>> Start

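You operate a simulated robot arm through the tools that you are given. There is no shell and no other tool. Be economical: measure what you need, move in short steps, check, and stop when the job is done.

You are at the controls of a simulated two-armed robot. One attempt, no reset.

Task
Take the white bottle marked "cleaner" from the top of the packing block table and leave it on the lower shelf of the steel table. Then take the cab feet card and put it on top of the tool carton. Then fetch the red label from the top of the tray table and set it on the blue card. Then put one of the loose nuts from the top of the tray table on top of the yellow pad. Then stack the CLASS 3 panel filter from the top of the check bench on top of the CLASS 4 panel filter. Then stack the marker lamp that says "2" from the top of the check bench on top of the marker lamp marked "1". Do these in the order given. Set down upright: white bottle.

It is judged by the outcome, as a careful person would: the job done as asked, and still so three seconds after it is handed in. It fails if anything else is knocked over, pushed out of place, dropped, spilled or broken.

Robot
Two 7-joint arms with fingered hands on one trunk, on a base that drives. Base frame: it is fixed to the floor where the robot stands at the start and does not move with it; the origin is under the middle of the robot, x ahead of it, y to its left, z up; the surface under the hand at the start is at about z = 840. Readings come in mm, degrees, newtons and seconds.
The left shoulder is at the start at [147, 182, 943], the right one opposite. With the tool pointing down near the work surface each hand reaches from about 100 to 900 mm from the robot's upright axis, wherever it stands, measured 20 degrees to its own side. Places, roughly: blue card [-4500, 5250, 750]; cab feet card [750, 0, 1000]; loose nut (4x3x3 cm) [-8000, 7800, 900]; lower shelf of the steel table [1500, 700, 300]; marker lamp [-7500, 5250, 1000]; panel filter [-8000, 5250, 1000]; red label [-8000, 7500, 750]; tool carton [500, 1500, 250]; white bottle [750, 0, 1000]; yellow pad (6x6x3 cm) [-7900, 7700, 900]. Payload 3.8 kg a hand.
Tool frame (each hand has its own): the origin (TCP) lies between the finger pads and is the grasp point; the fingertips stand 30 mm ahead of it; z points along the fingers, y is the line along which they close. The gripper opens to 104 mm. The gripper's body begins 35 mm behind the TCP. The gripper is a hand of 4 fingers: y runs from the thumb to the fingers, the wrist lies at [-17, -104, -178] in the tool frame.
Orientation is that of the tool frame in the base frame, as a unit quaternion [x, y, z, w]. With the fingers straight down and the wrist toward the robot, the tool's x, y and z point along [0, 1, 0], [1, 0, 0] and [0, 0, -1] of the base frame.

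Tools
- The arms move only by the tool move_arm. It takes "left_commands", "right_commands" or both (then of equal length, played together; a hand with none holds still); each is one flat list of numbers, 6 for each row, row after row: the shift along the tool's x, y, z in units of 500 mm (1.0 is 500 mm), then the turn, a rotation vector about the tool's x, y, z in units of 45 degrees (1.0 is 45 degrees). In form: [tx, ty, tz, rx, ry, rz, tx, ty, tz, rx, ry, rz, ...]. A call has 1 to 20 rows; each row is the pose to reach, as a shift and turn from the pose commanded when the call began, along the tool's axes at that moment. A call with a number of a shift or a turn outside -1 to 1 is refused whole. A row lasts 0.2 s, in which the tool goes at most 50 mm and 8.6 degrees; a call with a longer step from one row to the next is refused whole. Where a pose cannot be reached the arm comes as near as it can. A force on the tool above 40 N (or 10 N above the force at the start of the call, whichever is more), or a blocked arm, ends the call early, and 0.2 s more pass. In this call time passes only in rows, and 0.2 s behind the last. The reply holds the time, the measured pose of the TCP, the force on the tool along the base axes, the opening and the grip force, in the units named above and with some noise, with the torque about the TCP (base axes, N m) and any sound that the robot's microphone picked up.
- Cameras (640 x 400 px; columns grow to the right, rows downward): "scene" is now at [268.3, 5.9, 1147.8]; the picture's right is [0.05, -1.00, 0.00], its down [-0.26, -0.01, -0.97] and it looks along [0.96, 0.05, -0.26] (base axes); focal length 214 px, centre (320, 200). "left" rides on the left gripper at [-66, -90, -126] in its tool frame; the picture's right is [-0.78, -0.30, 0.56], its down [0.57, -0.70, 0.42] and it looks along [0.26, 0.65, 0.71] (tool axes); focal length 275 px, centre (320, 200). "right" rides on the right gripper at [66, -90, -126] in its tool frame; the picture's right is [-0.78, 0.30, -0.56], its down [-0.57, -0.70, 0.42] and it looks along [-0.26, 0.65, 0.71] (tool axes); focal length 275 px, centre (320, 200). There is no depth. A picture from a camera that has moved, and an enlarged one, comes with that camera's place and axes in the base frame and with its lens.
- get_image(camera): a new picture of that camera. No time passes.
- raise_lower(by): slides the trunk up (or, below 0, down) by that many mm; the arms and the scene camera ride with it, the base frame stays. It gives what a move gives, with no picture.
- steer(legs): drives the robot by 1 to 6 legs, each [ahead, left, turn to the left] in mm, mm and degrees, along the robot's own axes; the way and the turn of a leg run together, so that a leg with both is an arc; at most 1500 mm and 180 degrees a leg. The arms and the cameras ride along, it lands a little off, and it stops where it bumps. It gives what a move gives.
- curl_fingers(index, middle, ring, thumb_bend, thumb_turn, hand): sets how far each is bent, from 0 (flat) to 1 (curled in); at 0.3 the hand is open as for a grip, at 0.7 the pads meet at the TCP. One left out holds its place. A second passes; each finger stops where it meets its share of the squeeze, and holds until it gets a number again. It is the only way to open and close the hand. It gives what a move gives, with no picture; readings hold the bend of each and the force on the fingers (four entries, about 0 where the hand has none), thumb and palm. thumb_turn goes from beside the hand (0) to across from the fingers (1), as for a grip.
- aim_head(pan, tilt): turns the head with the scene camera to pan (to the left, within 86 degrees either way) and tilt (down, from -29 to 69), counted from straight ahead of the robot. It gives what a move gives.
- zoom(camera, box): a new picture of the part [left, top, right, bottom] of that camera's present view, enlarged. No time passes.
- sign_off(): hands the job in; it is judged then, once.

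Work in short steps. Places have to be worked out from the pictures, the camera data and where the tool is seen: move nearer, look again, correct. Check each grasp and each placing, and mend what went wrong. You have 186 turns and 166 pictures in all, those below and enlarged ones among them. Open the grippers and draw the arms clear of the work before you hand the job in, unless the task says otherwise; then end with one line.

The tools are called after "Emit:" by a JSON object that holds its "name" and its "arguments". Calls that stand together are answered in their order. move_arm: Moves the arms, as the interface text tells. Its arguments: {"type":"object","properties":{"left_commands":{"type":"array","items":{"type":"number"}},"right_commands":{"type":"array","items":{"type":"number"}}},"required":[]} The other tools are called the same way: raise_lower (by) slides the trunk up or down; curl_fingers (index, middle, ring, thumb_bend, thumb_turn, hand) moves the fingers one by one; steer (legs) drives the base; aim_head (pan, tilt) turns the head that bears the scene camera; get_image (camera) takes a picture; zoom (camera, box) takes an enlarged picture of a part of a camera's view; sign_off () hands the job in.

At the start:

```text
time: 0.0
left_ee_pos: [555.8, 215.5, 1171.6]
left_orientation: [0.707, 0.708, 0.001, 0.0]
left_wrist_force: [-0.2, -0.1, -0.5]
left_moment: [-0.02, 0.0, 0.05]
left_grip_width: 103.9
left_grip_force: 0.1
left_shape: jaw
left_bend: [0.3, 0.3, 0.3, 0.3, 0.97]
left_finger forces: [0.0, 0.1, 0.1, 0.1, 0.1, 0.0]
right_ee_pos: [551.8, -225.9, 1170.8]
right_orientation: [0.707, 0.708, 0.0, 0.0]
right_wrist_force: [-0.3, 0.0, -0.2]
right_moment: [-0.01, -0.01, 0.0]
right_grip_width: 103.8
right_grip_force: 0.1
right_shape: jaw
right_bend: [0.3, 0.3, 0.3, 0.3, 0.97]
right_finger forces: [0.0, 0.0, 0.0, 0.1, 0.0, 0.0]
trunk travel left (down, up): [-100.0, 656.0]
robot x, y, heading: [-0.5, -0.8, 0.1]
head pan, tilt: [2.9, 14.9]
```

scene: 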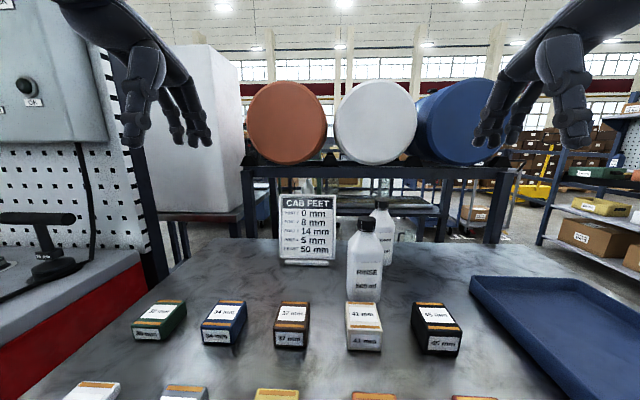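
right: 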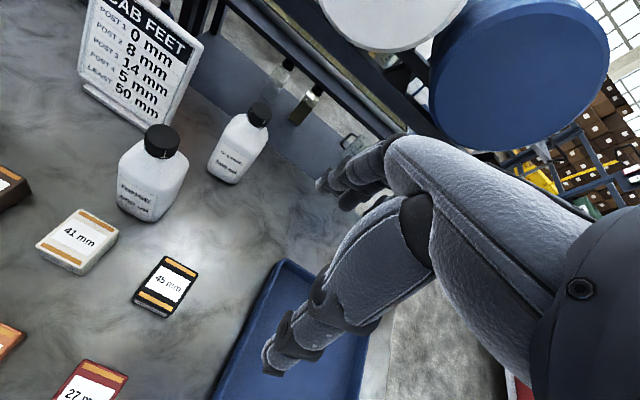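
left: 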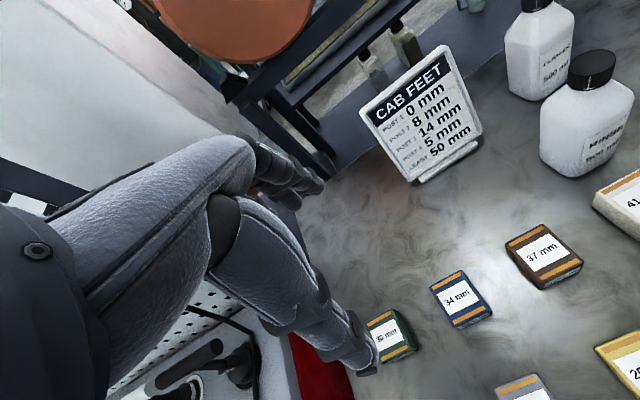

>> End

▸ **Text block**:
>> Start

The South African
National Blood Service (SANBS) announced on Thursday
that it has banned blood donations from sexually active
gay men due to their higher risk of HIV. The ban has
provoked an angry response from gay activists.
"A man who has
had sex with another man within the last five years,
whether oral or anal sex, with or without a condom...is not
permitted to donate blood and must please not do so,"
the SAPA news agency quoted SANBS medical director
Robert Crookes as saying.
South Africa has
the world's highest number of HIV cases with more than 5
million people infected.
A South African
LGBT advocacy group said that blood donors should be
screened according to whether they use condoms and not
because of their sexuality. The group threatened
to take Crookes to court over his comments, which it
blasted as discriminatory. "I understand that the
blood transfusion service needs some sort of social
indicator to derive the safety of blood, but the use
of gay in a blanket way indicates this is not fair,"
Dawie Nel, spokesman for the group, told SABC radio.
Crookes asserted
that the blood service's position was based on
international practice and research that showed sexually
active gay men were more likely to be infected with
HIV than their heterosexual counterparts, SAPA said.

>> End

▸ **Objective A**: Take the text block and repeat only what runs from "the SAPA news" through "million people infected.".
▸ **Objective B**: Please continue the text block.

▸ **Exercise result A**:
the SAPA news agency quoted SANBS medical director
Robert Crookes as saying.
South Africa has
the world's highest number of HIV cases with more than 5
million people infected.

▸ **Exercise result B**:
Post-apartheid
South Africa has one of the most progressive constitutions
in the world, the only one to enshrine equal rights for gays
and lesbians. South Africa's top court said in
December it was unconstitutional to deny gay people
the right to marry, putting it on track to become the
first country in Africa to legalize same-sex
marriages.
Activists plan to
picket blood donor centers on Friday over the policy,
SABC reported.
Nel said the
decision to bar gay men from giving blood was not new but
that the blood service had reiterated its position following
renewed criticism from gay rights groups.
The United States
also bars sexually active gay men from donating blood
because of higher HIV prevalence rates among gay men. U.S.
AIDS activists also say this policy is discriminatory.